North Carolina has long been acknowledged by music fans as a state that punches above its weight artistically. One of the particularly musically fertile areas in the state is the Triangle – Raleigh, Durham and Chapel Hill. The local music scene has generated many well-known acts over the years. One of these, whose star burned brightly for a brief period, was Chapel Hill band Patty Hurst Shifter. They released their debut, ‘Beestinger Lullabies’ in 2002 and put out their sophomore effort ‘Too Crowded On The Losing End’ in early 2006.
The core band comprised J Chris Smith (lead vocal, guitars and the band’s principal lyricist), Marc E Smith (guitars, vocals), Jesse Huebner (bass, vocals) and Skillet Gilmore (drums). For ‘Too Crowded On The Losing End’, they added support from local musicians Ron Bartholomew (who played bass on most of the tracks) and Greg Elkins (keyboards) as well as occasional input from Caitlin Cary and Tonya Lamm (backing vocals), original drummer Jonny Williams (percussion) and Ian McLagan (Hammond B-3).
The group, whose mission statement was according to one source “rock like hell”, kicked off the album doing just that on ‘She’s Like A Song’ with its sharp guitar riffs, looping bass and harmonies pushing rather than just framing the chorus. It’s a pretty breathless two and a half minutes. ‘Never Know’ opens with a sustained single guitar note before dropping into a country rocker which seems to get faster as it goes with some sweet organ from Elkin.
‘When You Lie’ is another cool country rocker with a darker edge “I love it when you lie cause I have got a cold and bitter side”. The fourth song, ‘Shake’ starts slowly but builds and speeds as the lyric gets increasingly dark before rolling into the “Home sweet home hold me down” outro.
Had this been a vinyl release ‘Sadder Side’ would have been a perfect closer to Side 1. It’s a much slower song but one that burns with an intensity only softened slightly by Ian McLagan’s organ which swirls amongst the twin guitars. The lyric is more mournful and resigned before rising into the chorus which echoes the summer rain from earlier in the record before “When it gets too crowded on the losing end only truly cold make it through; and if I shed enough blood in the name of love would it shed a little light on you?” The song climaxes with the twin guitars and McLagan’s organ riffing off one another.
After ‘Happy?’ rocks open the second half of the album likening true love to cyanide while distorted guitars duel, ‘All Washed Up’ kicks in with a riff redolent of the Stones which resurfaces through what is almost an old-fashioned pop rock song. ‘Break Everything’ follows managing to create a singalong chorus from “Eventually she breaks everything that she sees” while ending on the more positive “hope to love you eventually”. It runs into ‘Shine’ a rocker once again driven by the twin guitars.
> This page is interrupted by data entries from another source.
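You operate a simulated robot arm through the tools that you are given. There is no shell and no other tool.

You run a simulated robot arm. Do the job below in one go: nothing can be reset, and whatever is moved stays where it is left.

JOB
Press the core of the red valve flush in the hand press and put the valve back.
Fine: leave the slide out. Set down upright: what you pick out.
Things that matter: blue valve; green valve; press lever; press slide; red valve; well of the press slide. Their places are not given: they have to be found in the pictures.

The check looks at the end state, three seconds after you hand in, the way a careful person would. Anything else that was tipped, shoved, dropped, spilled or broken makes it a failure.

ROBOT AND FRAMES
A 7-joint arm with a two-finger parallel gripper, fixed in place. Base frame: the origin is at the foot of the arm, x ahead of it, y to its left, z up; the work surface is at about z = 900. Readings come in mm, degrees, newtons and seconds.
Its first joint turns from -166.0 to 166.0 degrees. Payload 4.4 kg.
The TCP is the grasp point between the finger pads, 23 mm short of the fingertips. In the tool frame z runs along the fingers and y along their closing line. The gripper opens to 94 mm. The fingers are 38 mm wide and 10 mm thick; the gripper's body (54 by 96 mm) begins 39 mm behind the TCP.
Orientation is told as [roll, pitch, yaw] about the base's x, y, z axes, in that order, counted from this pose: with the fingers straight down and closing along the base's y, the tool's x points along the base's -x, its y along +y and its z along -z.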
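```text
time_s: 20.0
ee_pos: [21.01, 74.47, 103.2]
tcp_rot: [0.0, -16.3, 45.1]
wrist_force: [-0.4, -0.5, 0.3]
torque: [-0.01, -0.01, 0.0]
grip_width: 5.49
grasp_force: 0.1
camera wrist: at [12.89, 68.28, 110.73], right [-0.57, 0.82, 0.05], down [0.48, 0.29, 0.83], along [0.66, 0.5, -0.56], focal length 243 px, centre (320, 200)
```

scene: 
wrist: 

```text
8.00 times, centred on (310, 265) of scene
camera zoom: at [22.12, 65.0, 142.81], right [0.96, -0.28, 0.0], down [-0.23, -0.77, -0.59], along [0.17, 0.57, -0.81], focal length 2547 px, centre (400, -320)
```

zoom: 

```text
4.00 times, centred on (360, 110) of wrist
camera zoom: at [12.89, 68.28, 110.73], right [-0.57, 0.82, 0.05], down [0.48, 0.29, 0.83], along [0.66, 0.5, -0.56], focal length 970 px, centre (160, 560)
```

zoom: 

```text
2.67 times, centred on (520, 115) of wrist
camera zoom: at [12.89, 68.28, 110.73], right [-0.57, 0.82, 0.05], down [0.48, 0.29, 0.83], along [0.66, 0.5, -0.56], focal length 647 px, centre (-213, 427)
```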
Which brings us to the album’s highlight ‘Acetylene’, a glorious almost 10 minutes of the altest-country any of us are likely to hear. I was lucky enough to see Patty Hurst Shifter on their European tour in October of 2006 at the Burgerweeshuis in Deventer. Netherlands. They played the free café concert parked at one end of the bar. As they played ‘Acetylene’, jaws dropped and a roomful of punters was utterly captivated. It’s slow paced with the drum beats seeming to switch in mid-bar. Piano, guitars an insistent bass line; beautifully paced verse and a chorus coming together sweetly and a lyric steeped in emotion. One of the songs of the decade if not the century to date. Once it finally slips away, the listener is given an 11 second pause before the uncredited bonus track ‘Worth 2:11AM’ brings the record to a final close.
‘Too Crowded On The Losing End’ was one of the first records that came to mind when considering a contribution to Classic Americana Albums. It’s a record that when you put it on, no matter what else you’re up to, will work its way into your ears, head and feet.